Almost as good was the duck prosciutto, which is to regular prosciutto as duck is to chicken: more fat, more delicious. This one is a little peppery. I'd love to try it in holdover executive chef Woody Woodward's fettuccini carbonara too.
Also possible (three for $9) are speck, breseola, and a host of cheeses like Fourme d'Ambert (one of France's oldest blue cheeses) and Zamorano (Spanish). We liked Le Chevrot, a creamy but assertive goat's milk cheese. Tria is worth visiting just to sample all 16 of the possibilities here, such as cacciatorini, dry salami and guanciale — pork-cheeks bacon.
But there is much, much more to love. Flatbreads with woodland mushrooms, arugula and caramelized onions had me making embarrassing noises of appreciation. Luscious lamb tacos were dressed up with pickled squash. A $5 side of mac and cheese is actually giant rotini with smoked Gouda, but with the ratio reversed. Lamb ragout with pappardelle, the lamb-and-tomatoes flavors vivid, actually had my carnivorous companion declaring, "too rich for me" — a first, but this was post-lardo.

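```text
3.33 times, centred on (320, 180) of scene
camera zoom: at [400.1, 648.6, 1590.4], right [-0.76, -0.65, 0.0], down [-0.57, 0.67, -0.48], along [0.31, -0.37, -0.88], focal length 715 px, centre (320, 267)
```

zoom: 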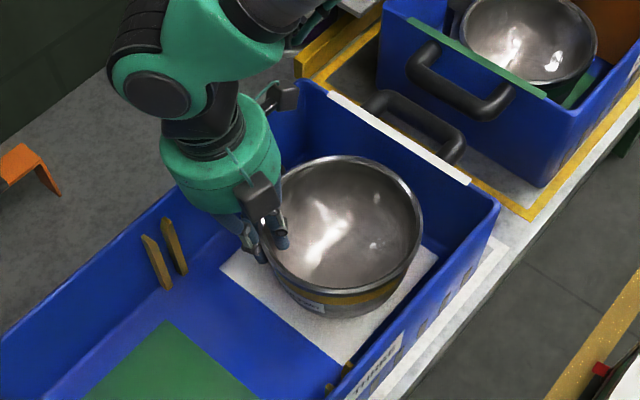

A side of simple garlic-studded grilled asparagus is refreshing and lemony.
A field greens salad with roasted beets, both red and golden, slim green beans (haricots verts), chevre and toasted walnuts was perfect except for a sweet celery seed dressing; I'd ask for a substitute. Traditional favorites Caesar salad and French onion soup are also possible, as well as tomato and cheddar ale soups. Black Angus burgers can be had with pork confit and Muenster or as sliders with red onion jam and blue cheese.
Another night we ordered from the "large plates" — and they are indeed large. The pork plate, which Woodward says is his favorite, is served in a cast-iron dish. It's slices of roast tenderloin, a big heap of shredded shoulder, lusciously braised, and crisp chunks of multi-layer belly, with a heap of shredded green apple on the side, so much cooler than applesauce. The Brussels sprouts that came with were, unfortunately, unevenly done.
A large ruby trout was firm but delicate, served with beautiful vegetables and potato medallions. Also in the large plates column are scallops, braised lamb and fried chicken — how often do you see that on a fancy menu?
A nice feature is the chance to buy some dishes in half sizes, facilitating sampling. Desserts come as "small bites" or "big bites," the latter $8, the former a selection of little pastries. One night we tried a peanut butter cheesecake pop — pretty much a Reese's Cup — a Key lime tart and a coffee-soaked tiramisu. Another night I gave myself the thrill of breaking through the crust of a creme brulée; not the most intense ever, but the berries on top were a perfect counterpoint. Dessert or no, three house-made candies are brought with your check.
I have one serious complaint about Tria, one so incongruous one wonders who's in charge. The piped-in music, some sort of undifferentiated pop, is so bad that each of my companions felt moved to mention it to one of the hovering staffers. On a Thursday, that sound was competing with a loud rock band outside on the patio and driveway. Both were bad — and together they were worse.
But come for the happy hour "artisan station," with either free food treats or sample-size drinks for a dollar. On seafood night, Friday, we had celery stuffed with spicy ceviche; Mondays are "art of the cocktail." The 4-6 p.m. happy hour also means glasses of wine and draft beer for half the price.
Tria is open from 6:30 a.m. to 10 p.m. Monday through Saturday and till midnight on Sundays.